▶ Work to do
Keep the source document going from its last sentence.
---------- Source document
In Kapitel IV werden die Ergebnisse synthetisiert und aus einer theoretischen Perspektive betrachtet. Hierzu werden in Kapitel IV.1, dem ersten theoretischen Kernstück des Buches, drei »Tücken« der Anerkennung herausgearbeitet: Erstens eine generelle Risikostruktur von intersubjektiver Anerkennung in Form von Liebe und für Leistung. Zweitens geschlechterdifferente Hürden für die Erzielung von Anerkennung in der beruflichen und in der familiären Sphäre, die strukturell – durch arbeitsorganisationale und sozialstaatliche Regelungen – oder intersubjektiv, also durch den Partner, bedingt sein können. Die dritte »Tücke« der Anerkennung stellt die »immanente Falle« der Anerkennung qua subjektivierter Arbeit und beruflichen Leistungsstrebens dar. Sie besteht auf der einen Seite in der Liebessuche ausschließlich in der Organisation oder, auf der anderen Seite, in einem Leistungsstreben, das sich auf die Paarbeziehung ausdehnt und dort die idealtypische Liebesanerkennung substituiert. In Kapitel IV.2 wird eine ungleichheitssoziologische Betrachtung dieser »Tücken« der Anerkennung angestellt und die Ungleichheitsrelevanz von Anerkennung herausgearbeitet. Hierauf aufbauend wird schließlich ein potenziell doppeltes »Ideologiepotenzial« subjektivierter Arbeit und beruflichen Leistungsstrebens angedeutet. Zentrale Mechanismen hierbei sind zum einen die Hürden für berufliche Anerkennung und zum anderen die »Anerkennungsfalle« beruflichen Leistungsstrebens.
--------------------
---------- Data section
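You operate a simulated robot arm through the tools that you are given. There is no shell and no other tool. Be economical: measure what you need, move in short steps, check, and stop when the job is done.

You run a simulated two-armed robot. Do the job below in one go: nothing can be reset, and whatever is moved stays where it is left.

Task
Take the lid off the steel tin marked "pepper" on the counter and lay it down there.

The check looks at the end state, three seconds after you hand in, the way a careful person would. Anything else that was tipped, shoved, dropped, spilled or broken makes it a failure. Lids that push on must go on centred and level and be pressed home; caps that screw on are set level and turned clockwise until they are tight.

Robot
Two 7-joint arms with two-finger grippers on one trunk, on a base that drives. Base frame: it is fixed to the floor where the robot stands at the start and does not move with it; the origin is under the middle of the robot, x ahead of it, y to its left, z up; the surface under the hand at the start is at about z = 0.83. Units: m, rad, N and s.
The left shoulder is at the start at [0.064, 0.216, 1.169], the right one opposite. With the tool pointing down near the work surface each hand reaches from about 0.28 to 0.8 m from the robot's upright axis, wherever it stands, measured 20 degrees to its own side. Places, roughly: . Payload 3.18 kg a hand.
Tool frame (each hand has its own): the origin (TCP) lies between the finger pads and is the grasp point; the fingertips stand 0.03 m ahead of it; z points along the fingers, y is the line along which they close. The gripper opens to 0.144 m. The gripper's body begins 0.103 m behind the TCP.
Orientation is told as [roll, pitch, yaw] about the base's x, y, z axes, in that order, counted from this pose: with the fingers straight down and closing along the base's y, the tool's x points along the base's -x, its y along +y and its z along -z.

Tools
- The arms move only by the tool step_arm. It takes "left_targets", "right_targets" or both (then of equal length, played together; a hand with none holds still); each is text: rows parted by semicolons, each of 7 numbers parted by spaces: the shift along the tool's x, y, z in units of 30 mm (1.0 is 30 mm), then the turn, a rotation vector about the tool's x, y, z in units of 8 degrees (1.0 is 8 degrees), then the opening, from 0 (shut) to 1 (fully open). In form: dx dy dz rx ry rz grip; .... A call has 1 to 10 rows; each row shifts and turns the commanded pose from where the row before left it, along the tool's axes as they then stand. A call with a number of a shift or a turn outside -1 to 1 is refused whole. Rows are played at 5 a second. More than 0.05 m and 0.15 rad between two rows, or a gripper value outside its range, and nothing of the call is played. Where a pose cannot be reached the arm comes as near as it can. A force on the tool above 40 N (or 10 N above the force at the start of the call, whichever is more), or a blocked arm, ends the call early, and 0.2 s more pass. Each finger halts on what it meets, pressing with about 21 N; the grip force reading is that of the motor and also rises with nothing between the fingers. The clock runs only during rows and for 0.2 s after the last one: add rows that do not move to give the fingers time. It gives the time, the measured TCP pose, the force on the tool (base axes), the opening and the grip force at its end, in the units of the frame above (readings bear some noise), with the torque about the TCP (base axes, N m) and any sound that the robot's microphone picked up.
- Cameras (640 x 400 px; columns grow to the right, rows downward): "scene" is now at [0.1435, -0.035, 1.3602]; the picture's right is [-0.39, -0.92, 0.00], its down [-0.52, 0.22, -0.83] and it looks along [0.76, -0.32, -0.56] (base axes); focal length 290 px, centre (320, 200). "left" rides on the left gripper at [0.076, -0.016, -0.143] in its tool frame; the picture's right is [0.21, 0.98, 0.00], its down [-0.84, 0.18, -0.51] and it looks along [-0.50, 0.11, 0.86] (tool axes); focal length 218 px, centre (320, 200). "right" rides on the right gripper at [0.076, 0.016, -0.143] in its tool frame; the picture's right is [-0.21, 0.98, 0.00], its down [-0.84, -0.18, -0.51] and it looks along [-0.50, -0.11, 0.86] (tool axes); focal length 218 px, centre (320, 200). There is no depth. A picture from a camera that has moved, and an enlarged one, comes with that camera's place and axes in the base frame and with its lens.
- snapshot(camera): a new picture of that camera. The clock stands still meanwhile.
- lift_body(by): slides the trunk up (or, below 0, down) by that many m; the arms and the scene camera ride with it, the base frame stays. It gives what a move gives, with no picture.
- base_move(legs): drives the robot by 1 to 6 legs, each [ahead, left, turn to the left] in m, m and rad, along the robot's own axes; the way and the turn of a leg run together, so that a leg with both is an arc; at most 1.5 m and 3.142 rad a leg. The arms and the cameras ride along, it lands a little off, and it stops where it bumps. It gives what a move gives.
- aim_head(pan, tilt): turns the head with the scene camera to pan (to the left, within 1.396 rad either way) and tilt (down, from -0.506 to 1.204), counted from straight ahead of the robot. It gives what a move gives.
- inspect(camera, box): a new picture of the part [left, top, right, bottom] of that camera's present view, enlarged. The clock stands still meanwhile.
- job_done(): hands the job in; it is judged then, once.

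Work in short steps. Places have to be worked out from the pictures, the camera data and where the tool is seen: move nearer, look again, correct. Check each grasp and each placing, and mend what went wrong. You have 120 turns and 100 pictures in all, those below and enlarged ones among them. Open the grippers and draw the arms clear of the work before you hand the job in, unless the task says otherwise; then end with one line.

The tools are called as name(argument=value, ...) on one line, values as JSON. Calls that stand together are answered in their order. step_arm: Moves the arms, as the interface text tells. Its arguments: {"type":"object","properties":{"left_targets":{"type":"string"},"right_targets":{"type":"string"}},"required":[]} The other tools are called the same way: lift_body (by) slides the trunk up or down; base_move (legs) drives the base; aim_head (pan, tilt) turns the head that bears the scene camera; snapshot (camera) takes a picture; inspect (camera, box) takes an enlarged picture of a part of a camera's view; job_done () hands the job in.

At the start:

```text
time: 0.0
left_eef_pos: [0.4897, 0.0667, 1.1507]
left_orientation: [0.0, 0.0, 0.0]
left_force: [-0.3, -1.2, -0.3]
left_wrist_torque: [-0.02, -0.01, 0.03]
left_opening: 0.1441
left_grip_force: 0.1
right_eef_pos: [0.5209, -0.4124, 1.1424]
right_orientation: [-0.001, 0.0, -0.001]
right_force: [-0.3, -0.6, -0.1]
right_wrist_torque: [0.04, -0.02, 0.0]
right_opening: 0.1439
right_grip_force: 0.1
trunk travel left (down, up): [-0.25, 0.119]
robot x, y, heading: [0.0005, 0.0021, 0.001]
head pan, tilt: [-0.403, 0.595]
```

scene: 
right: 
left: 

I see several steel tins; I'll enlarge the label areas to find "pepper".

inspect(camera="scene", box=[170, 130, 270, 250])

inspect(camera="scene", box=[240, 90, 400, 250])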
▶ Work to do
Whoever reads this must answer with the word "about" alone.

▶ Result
--------------------
▶ Result
Kapitel IV.3 stellt einige Gedankenexperimente zur Zukunft des Verhältnisses von Erwerbsarbeit und Liebe an und zeigt hierbei mögliche gesellschaftliche Implikationen auf. Zuletzt werden einige Ansatzpunkte thematisiert, anhand derer die aufgezeigten Ungleichheiten (zwischen den Geschlechtern) verringert werden könnten.

Kapitel V blickt zurück wie nach vorne: Es resümiert zentrale Ergebnisse und den Erkenntnisgewinn der Arbeit (Kapitel V.1) sowie ihre Grenzen und offene Fragen (Kapitel V.2).

Kapitel IIAnerkennung – Geschlecht – Ungleichheit

Teil II beschäftigt sich mit den theoretischen Grundlagen des Buches und referiert, soweit für die Fragestellung relevant, den Forschungsstand. Kapitel II.1 setzt sich mit Honneths Anerkennungstheorie und einigen Leerstellen, vor allem der Vernachlässigung von Geschlecht und Ungleichheit, auseinander und formuliert einen ersten Fragenkomplex der Untersuchung. Kapitel II.2 widmet sich der (Semantik von) Liebe (2.1), (dem Wandel von) Erwerbsarbeit (2.2) und dem sozialstaatlichen Wandel (2.3). Kapitel II.3 zieht ein Fazit, legt das verwendete Verständnis von Anerkennung dar und ergänzt zuletzt den ersten Fragenkomplex um einen zweiten.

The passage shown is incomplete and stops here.